→ Text excerpt
発達障害と診断を受けた人は国内に48万人以上いるといわれている
電通においてDEI(※1)領域の調査・分析とソリューションの開発を専門に行なう組織「電通ダイバーシティ・ラボ(以下「DDL」)」(※2)と、電通メディカルコミュニケーションズ(※3)は、発達障害(※4)の診断を受けた子どもの保護者や、子どもの発達が気になる保護者を対象に実施した調査結果をもとに、子どもとその保護者の視点のギャップ(違い)を可視化した、課題発見支援ツール「GAP MIKKE(ギャップ ミッケ)」を共同開発した。
また同ツールを活用することにより、社会全体における発達障害への理解を深め、顧客企業とともに人々の暮らしの中の新たな課題を発見して価値共創を促すサービスの提供も開始する。
達障害の特性を起点とした課題発見やソリューション開発は多くの人にとって役立つ可能性
医師から発達障害と診断を受けた人は国内に48万人以上(※5)いるといわれている一方、その特性への理解は進んでいないという現状がある。

→ Information provided
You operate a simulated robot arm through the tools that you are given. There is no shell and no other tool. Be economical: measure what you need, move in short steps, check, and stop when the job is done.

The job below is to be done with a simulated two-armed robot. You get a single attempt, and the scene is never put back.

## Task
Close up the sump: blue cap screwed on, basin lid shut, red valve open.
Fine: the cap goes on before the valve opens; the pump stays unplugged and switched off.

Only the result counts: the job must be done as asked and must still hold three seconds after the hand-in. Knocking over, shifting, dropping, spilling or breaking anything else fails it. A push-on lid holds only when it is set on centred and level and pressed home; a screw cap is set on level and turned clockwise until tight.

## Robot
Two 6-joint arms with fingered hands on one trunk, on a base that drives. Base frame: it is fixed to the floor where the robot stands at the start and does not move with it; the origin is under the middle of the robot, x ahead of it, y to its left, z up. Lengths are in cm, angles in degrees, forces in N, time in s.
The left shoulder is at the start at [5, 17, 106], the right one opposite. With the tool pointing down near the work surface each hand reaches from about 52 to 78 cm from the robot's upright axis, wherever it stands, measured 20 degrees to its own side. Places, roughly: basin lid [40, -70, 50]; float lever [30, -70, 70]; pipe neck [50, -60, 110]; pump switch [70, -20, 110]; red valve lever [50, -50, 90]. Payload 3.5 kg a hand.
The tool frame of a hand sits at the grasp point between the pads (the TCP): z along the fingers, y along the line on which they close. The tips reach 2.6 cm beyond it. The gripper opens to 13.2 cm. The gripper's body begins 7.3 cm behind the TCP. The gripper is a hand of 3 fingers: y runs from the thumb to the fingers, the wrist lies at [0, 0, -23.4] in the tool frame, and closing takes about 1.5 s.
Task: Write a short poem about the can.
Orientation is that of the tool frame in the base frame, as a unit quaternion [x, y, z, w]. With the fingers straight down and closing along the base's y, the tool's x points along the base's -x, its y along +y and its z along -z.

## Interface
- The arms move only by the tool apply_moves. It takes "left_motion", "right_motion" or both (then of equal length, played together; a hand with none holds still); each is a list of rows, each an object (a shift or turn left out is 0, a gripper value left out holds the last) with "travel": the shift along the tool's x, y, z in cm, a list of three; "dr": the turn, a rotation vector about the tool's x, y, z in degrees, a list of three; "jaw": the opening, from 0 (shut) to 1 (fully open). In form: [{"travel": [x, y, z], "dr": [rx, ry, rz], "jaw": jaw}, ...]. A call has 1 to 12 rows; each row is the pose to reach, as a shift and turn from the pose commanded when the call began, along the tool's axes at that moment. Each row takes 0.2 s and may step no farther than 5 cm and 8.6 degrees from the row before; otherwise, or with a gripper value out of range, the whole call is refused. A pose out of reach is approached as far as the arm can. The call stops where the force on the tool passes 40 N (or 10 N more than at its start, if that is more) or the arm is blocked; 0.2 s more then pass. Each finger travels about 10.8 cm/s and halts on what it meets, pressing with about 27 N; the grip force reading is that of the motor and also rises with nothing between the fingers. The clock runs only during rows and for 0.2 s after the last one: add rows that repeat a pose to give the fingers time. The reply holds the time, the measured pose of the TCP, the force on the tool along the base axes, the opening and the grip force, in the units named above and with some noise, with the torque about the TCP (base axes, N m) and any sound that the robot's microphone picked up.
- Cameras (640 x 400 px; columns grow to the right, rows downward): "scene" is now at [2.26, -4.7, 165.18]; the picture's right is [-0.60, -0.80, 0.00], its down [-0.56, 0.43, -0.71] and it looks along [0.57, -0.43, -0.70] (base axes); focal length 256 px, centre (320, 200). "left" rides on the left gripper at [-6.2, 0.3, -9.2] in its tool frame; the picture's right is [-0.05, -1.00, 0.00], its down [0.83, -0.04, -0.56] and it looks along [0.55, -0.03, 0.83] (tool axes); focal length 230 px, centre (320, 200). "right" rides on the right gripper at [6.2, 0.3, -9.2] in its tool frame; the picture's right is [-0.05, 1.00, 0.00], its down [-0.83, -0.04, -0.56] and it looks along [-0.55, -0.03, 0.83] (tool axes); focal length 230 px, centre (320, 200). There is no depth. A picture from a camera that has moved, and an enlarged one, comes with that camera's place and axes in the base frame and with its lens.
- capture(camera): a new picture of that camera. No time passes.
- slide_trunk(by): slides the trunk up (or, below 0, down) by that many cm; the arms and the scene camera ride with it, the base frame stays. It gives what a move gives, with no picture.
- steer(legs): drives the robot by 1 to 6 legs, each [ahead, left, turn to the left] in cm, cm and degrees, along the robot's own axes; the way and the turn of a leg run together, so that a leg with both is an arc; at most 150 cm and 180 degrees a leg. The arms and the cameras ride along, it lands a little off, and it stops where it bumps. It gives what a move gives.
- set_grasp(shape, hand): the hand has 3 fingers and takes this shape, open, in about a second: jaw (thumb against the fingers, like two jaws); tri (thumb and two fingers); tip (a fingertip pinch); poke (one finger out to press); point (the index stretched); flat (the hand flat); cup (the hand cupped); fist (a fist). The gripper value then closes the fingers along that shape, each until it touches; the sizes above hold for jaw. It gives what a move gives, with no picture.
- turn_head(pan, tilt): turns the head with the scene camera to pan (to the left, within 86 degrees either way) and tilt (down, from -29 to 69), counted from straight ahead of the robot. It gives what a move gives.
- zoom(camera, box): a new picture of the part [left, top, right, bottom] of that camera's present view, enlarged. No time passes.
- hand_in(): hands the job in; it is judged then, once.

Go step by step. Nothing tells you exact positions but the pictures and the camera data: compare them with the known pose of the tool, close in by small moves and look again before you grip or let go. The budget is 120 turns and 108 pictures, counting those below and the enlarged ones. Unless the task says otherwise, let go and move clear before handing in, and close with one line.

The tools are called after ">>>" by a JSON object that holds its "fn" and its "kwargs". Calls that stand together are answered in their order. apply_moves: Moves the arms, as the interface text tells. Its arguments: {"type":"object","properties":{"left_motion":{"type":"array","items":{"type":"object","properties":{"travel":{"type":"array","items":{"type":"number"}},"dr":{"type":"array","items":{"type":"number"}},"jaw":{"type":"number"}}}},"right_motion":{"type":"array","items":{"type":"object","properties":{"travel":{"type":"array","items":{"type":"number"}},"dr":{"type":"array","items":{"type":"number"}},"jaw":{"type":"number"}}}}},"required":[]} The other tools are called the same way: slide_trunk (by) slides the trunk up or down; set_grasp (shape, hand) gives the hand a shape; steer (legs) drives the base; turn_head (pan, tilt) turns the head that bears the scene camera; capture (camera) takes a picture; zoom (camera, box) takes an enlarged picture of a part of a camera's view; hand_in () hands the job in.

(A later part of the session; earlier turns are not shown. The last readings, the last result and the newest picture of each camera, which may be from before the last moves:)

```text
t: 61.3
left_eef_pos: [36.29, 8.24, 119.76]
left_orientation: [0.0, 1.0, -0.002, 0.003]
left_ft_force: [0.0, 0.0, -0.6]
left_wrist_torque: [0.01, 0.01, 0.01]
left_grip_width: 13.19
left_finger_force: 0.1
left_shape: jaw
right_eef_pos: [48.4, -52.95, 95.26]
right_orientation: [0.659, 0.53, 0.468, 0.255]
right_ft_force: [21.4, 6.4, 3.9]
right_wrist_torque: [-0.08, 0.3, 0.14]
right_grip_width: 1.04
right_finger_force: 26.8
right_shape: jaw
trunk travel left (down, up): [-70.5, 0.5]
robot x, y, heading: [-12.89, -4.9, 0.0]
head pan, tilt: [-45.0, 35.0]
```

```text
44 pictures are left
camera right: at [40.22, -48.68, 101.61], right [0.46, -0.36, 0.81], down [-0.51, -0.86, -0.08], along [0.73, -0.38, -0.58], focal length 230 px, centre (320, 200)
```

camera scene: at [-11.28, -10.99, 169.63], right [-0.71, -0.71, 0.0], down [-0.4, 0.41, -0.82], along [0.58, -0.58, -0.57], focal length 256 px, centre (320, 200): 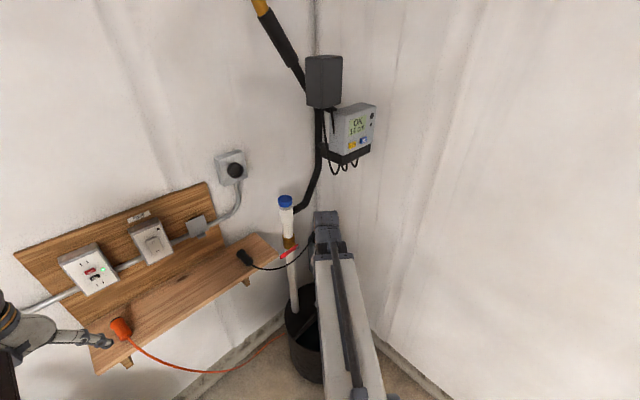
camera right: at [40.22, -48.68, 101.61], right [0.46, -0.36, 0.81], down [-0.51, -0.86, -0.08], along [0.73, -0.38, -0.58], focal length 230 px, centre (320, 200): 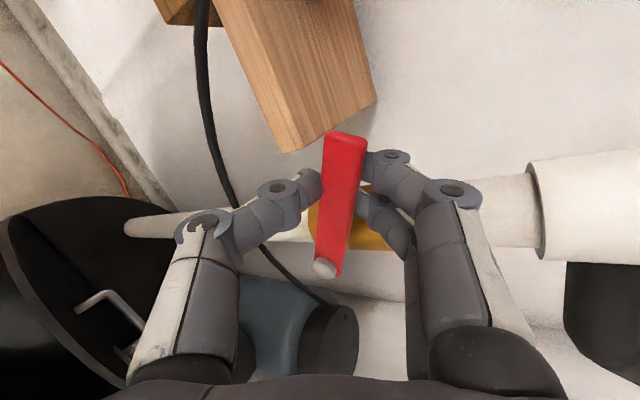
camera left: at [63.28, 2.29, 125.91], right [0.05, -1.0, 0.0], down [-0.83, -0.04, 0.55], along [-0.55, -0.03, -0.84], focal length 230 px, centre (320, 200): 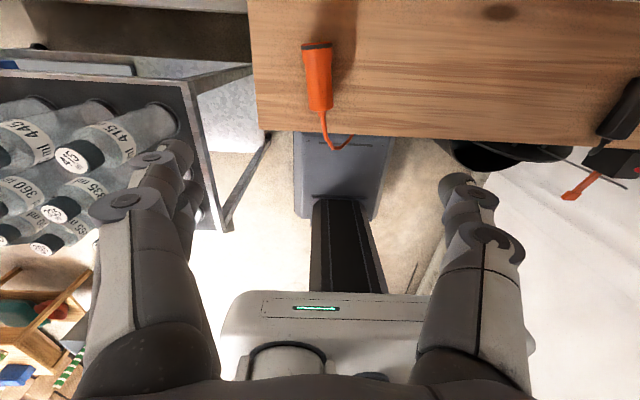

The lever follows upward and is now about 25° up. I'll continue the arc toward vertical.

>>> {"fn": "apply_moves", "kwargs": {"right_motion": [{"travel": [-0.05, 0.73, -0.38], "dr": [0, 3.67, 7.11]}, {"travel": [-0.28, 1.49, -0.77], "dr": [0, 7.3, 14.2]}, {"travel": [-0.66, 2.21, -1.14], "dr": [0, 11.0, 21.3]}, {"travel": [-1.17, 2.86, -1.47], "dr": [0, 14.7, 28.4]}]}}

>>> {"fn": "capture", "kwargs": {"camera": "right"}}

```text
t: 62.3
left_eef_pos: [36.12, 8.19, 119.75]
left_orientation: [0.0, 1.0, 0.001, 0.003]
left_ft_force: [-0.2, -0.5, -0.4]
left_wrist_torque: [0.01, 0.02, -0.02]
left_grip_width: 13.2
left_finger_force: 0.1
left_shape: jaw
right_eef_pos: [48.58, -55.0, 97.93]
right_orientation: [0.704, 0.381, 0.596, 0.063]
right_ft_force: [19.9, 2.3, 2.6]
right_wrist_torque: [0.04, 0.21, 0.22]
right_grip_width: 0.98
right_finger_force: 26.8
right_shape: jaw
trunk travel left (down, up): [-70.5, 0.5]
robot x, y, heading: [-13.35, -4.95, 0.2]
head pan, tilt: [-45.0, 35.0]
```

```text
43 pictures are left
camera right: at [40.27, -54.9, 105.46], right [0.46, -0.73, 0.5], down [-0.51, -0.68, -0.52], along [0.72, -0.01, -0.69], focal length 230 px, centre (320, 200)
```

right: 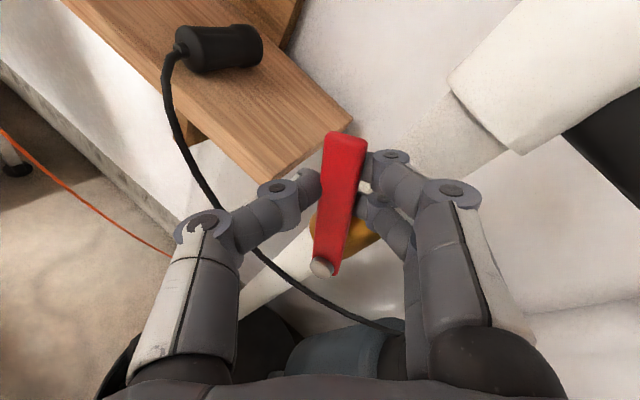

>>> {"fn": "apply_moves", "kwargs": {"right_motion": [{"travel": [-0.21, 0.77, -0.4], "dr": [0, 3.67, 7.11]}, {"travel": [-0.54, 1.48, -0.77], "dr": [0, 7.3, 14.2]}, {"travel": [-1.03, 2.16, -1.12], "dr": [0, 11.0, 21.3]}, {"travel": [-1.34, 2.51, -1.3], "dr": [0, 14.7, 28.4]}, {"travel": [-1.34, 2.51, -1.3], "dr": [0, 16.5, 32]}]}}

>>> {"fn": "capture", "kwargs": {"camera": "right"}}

→ Aim
Extract from the text excerpt the words running from "また同ツールを活用することに" to "んでいないという現状がある。".

→ Task result
また同ツールを活用することにより、社会全体における発達障害への理解を深め、顧客企業とともに人々の暮らしの中の新たな課題を発見して価値共創を促すサービスの提供も開始する。
達障害の特性を起点とした課題発見やソリューション開発は多くの人にとって役立つ可能性
医師から発達障害と診断を受けた人は国内に48万人以上(※5)いるといわれている一方、その特性への理解は進んでいないという現状がある。